#### Problem
Report only the number of lines in this material that include "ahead".

start Collected data

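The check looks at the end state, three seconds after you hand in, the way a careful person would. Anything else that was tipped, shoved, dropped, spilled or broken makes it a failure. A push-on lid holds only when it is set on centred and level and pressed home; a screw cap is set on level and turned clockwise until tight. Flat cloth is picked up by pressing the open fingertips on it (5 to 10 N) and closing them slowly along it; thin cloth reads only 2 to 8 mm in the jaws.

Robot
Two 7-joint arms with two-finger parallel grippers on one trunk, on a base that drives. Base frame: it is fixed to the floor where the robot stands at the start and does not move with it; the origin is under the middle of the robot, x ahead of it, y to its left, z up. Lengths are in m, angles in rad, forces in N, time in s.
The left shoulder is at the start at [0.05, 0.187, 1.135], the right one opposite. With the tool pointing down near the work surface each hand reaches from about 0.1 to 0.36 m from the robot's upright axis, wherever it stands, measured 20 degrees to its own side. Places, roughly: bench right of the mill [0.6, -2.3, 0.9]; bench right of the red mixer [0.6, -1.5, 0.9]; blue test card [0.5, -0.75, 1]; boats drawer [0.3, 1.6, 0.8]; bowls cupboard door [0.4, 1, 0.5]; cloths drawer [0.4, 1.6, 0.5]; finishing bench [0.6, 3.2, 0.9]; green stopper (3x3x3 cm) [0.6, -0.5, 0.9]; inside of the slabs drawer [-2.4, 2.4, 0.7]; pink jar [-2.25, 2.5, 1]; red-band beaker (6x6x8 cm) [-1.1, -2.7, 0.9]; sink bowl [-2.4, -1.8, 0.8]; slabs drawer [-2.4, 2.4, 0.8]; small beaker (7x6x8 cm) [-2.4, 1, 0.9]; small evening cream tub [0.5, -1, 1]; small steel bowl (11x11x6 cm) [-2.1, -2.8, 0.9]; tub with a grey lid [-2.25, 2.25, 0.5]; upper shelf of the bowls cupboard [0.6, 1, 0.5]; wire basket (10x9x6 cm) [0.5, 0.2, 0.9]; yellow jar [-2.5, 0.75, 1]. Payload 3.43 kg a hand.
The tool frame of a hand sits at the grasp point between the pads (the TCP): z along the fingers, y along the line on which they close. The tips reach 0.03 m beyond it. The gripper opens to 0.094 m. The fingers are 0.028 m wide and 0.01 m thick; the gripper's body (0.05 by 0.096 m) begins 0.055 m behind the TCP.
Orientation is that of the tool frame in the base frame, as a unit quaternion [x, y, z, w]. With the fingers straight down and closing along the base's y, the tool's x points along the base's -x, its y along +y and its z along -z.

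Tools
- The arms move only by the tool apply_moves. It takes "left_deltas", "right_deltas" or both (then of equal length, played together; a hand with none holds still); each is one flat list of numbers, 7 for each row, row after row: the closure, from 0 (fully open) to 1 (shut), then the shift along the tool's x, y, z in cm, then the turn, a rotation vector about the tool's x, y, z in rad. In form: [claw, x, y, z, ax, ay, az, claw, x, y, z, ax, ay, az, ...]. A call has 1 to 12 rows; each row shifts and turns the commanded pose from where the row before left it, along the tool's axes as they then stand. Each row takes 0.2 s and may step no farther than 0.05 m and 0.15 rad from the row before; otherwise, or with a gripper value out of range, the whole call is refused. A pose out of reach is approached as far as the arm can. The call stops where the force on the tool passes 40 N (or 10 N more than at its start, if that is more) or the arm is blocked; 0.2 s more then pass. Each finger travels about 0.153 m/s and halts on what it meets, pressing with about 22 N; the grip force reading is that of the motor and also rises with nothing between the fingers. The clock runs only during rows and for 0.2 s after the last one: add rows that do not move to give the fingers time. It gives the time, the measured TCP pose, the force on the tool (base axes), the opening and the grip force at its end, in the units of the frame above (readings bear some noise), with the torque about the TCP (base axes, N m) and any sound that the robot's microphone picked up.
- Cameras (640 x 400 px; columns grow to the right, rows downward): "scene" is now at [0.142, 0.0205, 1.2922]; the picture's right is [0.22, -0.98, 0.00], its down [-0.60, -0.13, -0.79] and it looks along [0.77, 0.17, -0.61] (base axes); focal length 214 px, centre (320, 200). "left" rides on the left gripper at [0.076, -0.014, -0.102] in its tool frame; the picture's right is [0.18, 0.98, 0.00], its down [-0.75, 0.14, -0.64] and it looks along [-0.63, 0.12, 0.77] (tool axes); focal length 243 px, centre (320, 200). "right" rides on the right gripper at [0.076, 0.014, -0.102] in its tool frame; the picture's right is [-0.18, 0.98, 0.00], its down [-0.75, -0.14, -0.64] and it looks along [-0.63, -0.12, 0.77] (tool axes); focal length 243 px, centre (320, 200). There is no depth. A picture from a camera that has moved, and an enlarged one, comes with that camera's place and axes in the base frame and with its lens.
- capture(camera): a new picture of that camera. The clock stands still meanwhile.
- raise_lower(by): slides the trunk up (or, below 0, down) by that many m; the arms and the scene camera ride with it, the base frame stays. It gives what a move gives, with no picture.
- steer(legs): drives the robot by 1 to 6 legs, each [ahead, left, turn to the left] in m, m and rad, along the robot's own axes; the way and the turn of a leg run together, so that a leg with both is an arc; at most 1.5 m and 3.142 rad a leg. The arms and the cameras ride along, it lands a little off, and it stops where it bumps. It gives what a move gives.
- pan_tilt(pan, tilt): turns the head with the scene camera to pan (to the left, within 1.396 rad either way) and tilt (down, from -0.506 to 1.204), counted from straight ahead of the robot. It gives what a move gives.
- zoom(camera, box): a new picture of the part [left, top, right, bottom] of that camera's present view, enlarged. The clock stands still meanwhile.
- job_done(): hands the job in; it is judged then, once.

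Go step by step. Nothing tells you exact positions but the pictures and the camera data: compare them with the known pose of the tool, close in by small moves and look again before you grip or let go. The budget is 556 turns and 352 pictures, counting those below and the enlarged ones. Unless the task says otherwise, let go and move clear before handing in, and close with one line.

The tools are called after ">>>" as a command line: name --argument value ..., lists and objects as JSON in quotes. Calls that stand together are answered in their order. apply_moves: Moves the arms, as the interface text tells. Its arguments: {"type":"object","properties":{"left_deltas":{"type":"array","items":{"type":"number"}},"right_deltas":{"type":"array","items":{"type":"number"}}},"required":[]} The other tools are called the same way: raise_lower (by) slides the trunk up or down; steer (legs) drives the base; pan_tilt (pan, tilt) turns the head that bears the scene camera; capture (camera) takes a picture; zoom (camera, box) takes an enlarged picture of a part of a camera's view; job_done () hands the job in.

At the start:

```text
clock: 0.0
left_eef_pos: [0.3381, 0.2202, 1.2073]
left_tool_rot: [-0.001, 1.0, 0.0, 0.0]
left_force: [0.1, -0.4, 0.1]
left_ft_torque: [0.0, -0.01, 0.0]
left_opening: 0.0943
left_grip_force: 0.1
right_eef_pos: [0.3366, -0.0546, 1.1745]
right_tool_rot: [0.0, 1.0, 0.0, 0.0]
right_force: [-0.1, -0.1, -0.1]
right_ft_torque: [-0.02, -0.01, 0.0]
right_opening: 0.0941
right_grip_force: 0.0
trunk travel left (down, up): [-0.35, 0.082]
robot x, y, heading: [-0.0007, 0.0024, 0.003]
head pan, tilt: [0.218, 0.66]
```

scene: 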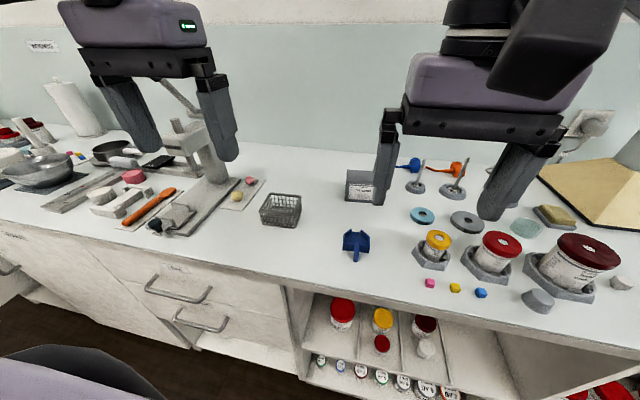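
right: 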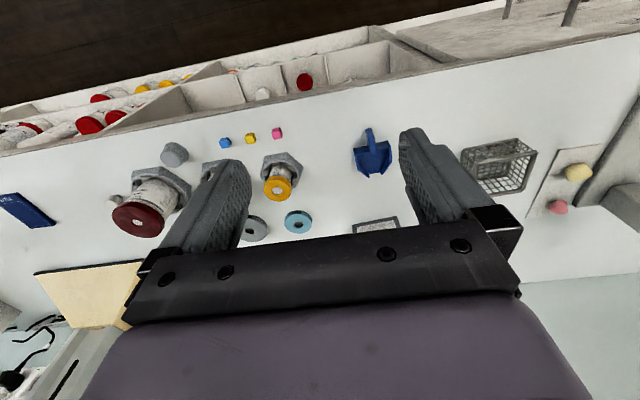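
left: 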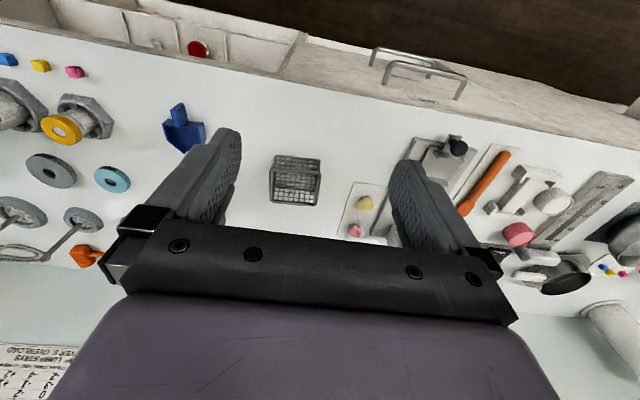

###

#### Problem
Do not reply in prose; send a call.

end Collected data

#### Answer to the task
3